** BEGIN Provided data **
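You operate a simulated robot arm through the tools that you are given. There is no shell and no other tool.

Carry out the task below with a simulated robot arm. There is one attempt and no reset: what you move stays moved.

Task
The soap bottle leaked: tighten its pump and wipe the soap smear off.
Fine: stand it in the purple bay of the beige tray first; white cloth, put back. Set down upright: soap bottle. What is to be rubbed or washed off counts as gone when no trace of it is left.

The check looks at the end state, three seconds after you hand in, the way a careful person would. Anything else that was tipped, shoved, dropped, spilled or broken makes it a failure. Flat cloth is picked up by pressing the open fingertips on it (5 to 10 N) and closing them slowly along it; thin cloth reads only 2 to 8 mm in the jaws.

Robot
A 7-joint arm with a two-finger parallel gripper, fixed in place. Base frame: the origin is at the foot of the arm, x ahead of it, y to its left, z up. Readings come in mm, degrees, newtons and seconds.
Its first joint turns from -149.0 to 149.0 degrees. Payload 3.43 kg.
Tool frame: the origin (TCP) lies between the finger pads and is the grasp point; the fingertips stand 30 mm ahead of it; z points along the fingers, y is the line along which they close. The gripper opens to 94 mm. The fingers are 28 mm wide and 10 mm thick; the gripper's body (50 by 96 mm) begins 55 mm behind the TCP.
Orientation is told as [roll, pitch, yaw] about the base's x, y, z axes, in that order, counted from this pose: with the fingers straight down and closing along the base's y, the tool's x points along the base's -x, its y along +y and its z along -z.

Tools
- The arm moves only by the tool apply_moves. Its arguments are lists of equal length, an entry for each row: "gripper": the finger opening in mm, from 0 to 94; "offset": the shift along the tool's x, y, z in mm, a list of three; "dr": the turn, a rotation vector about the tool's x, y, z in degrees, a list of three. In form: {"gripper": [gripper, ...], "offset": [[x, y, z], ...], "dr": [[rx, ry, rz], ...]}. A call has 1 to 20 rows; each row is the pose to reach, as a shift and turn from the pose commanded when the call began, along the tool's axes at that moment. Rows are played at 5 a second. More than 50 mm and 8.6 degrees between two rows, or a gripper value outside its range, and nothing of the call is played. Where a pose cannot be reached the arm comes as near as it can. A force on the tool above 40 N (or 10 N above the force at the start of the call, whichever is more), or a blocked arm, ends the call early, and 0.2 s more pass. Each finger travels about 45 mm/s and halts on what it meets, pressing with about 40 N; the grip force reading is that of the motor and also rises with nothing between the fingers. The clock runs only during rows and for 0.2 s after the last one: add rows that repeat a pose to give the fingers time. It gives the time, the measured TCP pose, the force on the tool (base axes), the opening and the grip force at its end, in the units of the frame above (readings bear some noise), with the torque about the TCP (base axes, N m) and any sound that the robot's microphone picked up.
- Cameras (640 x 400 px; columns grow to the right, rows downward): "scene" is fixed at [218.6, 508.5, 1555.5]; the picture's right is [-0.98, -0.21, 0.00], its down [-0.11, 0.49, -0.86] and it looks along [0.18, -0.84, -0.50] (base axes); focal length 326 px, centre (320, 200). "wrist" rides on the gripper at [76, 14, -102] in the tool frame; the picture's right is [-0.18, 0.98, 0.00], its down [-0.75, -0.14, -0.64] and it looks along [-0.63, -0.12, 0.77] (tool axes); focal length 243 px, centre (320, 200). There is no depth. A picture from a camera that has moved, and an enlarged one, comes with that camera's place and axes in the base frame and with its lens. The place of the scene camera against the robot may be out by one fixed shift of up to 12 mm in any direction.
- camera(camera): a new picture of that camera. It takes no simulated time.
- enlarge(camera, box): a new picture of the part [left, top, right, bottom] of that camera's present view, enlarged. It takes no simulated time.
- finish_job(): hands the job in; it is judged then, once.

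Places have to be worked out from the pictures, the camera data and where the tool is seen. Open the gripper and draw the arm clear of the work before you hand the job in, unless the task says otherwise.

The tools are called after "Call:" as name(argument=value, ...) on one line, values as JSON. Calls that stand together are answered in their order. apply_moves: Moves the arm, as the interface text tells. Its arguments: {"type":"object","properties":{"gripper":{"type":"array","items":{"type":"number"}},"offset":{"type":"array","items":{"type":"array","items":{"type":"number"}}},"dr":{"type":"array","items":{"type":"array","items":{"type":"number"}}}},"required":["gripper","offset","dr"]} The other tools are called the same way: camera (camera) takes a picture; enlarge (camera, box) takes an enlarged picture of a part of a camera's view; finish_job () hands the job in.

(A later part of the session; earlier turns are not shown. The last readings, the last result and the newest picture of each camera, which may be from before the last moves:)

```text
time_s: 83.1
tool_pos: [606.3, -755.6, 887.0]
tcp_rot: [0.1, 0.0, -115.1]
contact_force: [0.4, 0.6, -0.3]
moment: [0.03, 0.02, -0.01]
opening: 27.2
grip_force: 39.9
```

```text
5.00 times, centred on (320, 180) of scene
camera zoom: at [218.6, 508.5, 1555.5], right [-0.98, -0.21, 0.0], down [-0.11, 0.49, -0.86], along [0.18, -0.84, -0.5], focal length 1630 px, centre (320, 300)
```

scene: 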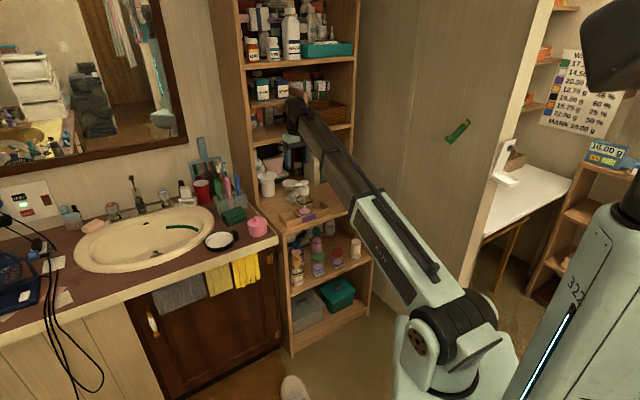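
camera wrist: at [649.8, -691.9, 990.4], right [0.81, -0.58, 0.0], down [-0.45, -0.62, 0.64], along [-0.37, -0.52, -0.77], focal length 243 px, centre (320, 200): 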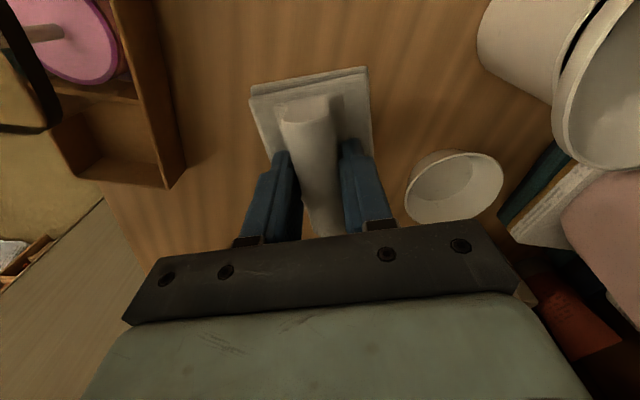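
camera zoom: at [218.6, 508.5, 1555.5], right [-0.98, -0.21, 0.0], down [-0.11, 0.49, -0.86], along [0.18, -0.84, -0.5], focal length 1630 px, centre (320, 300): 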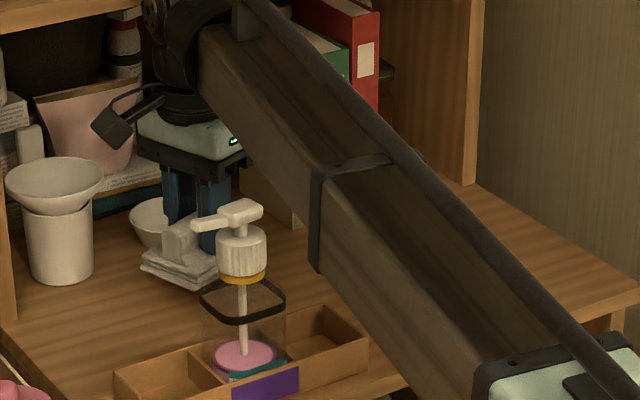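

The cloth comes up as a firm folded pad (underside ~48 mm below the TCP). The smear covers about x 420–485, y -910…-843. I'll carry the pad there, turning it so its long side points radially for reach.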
** END Provided data **
Problem details
Quote the data above in full, leaving out the pictures it holds.

Answer below
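You operate a simulated robot arm through the tools that you are given. There is no shell and no other tool.

Carry out the task below with a simulated robot arm. There is one attempt and no reset: what you move stays moved.

Task
The soap bottle leaked: tighten its pump and wipe the soap smear off.
Fine: stand it in the purple bay of the beige tray first; white cloth, put back. Set down upright: soap bottle. What is to be rubbed or washed off counts as gone when no trace of it is left.

The check looks at the end state, three seconds after you hand in, the way a careful person would. Anything else that was tipped, shoved, dropped, spilled or broken makes it a failure. Flat cloth is picked up by pressing the open fingertips on it (5 to 10 N) and closing them slowly along it; thin cloth reads only 2 to 8 mm in the jaws.

Robot
A 7-joint arm with a two-finger parallel gripper, fixed in place. Base frame: the origin is at the foot of the arm, x ahead of it, y to its left, z up. Readings come in mm, degrees, newtons and seconds.
Its first joint turns from -149.0 to 149.0 degrees. Payload 3.43 kg.
Tool frame: the origin (TCP) lies between the finger pads and is the grasp point; the fingertips stand 30 mm ahead of it; z points along the fingers, y is the line along which they close. The gripper opens to 94 mm. The fingers are 28 mm wide and 10 mm thick; the gripper's body (50 by 96 mm) begins 55 mm behind the TCP.
Orientation is told as [roll, pitch, yaw] about the base's x, y, z axes, in that order, counted from this pose: with the fingers straight down and closing along the base's y, the tool's x points along the base's -x, its y along +y and its z along -z.

Tools
- The arm moves only by the tool apply_moves. Its arguments are lists of equal length, an entry for each row: "gripper": the finger opening in mm, from 0 to 94; "offset": the shift along the tool's x, y, z in mm, a list of three; "dr": the turn, a rotation vector about the tool's x, y, z in degrees, a list of three. In form: {"gripper": [gripper, ...], "offset": [[x, y, z], ...], "dr": [[rx, ry, rz], ...]}. A call has 1 to 20 rows; each row is the pose to reach, as a shift and turn from the pose commanded when the call began, along the tool's axes at that moment. Rows are played at 5 a second. More than 50 mm and 8.6 degrees between two rows, or a gripper value outside its range, and nothing of the call is played. Where a pose cannot be reached the arm comes as near as it can. A force on the tool above 40 N (or 10 N above the force at the start of the call, whichever is more), or a blocked arm, ends the call early, and 0.2 s more pass. Each finger travels about 45 mm/s and halts on what it meets, pressing with about 40 N; the grip force reading is that of the motor and also rises with nothing between the fingers. The clock runs only during rows and for 0.2 s after the last one: add rows that repeat a pose to give the fingers time. It gives the time, the measured TCP pose, the force on the tool (base axes), the opening and the grip force at its end, in the units of the frame above (readings bear some noise), with the torque about the TCP (base axes, N m) and any sound that the robot's microphone picked up.
- Cameras (640 x 400 px; columns grow to the right, rows downward): "scene" is fixed at [218.6, 508.5, 1555.5]; the picture's right is [-0.98, -0.21, 0.00], its down [-0.11, 0.49, -0.86] and it looks along [0.18, -0.84, -0.50] (base axes); focal length 326 px, centre (320, 200). "wrist" rides on the gripper at [76, 14, -102] in the tool frame; the picture's right is [-0.18, 0.98, 0.00], its down [-0.75, -0.14, -0.64] and it looks along [-0.63, -0.12, 0.77] (tool axes); focal length 243 px, centre (320, 200). There is no depth. A picture from a camera that has moved, and an enlarged one, comes with that camera's place and axes in the base frame and with its lens. The place of the scene camera against the robot may be out by one fixed shift of up to 12 mm in any direction.
- camera(camera): a new picture of that camera. It takes no simulated time.
- enlarge(camera, box): a new picture of the part [left, top, right, bottom] of that camera's present view, enlarged. It takes no simulated time.
- finish_job(): hands the job in; it is judged then, once.

Places have to be worked out from the pictures, the camera data and where the tool is seen. Open the gripper and draw the arm clear of the work before you hand the job in, unless the task says otherwise.

The tools are called after "Call:" as name(argument=value, ...) on one line, values as JSON. Calls that stand together are answered in their order. apply_moves: Moves the arm, as the interface text tells. Its arguments: {"type":"object","properties":{"gripper":{"type":"array","items":{"type":"number"}},"offset":{"type":"array","items":{"type":"array","items":{"type":"number"}}},"dr":{"type":"array","items":{"type":"array","items":{"type":"number"}}}},"required":["gripper","offset","dr"]} The other tools are called the same way: camera (camera) takes a picture; enlarge (camera, box) takes an enlarged picture of a part of a camera's view; finish_job () hands the job in.

(A later part of the session; earlier turns are not shown. The last readings, the last result and the newest picture of each camera, which may be from before the last moves:)

```text
time_s: 83.1
tool_pos: [606.3, -755.6, 887.0]
tcp_rot: [0.1, 0.0, -115.1]
contact_force: [0.4, 0.6, -0.3]
moment: [0.03, 0.02, -0.01]
opening: 27.2
grip_force: 39.9
```

```text
5.00 times, centred on (320, 180) of scene
camera zoom: at [218.6, 508.5, 1555.5], right [-0.98, -0.21, 0.0], down [-0.11, 0.49, -0.86], along [0.18, -0.84, -0.5], focal length 1630 px, centre (320, 300)
```

scene: 
camera wrist: at [649.8, -691.9, 990.4], right [0.81, -0.58, 0.0], down [-0.45, -0.62, 0.64], along [-0.37, -0.52, -0.77], focal length 243 px, centre (320, 200): 
camera zoom: at [218.6, 508.5, 1555.5], right [-0.98, -0.21, 0.0], down [-0.11, 0.49, -0.86], along [0.18, -0.84, -0.5], focal length 1630 px, centre (320, 300): 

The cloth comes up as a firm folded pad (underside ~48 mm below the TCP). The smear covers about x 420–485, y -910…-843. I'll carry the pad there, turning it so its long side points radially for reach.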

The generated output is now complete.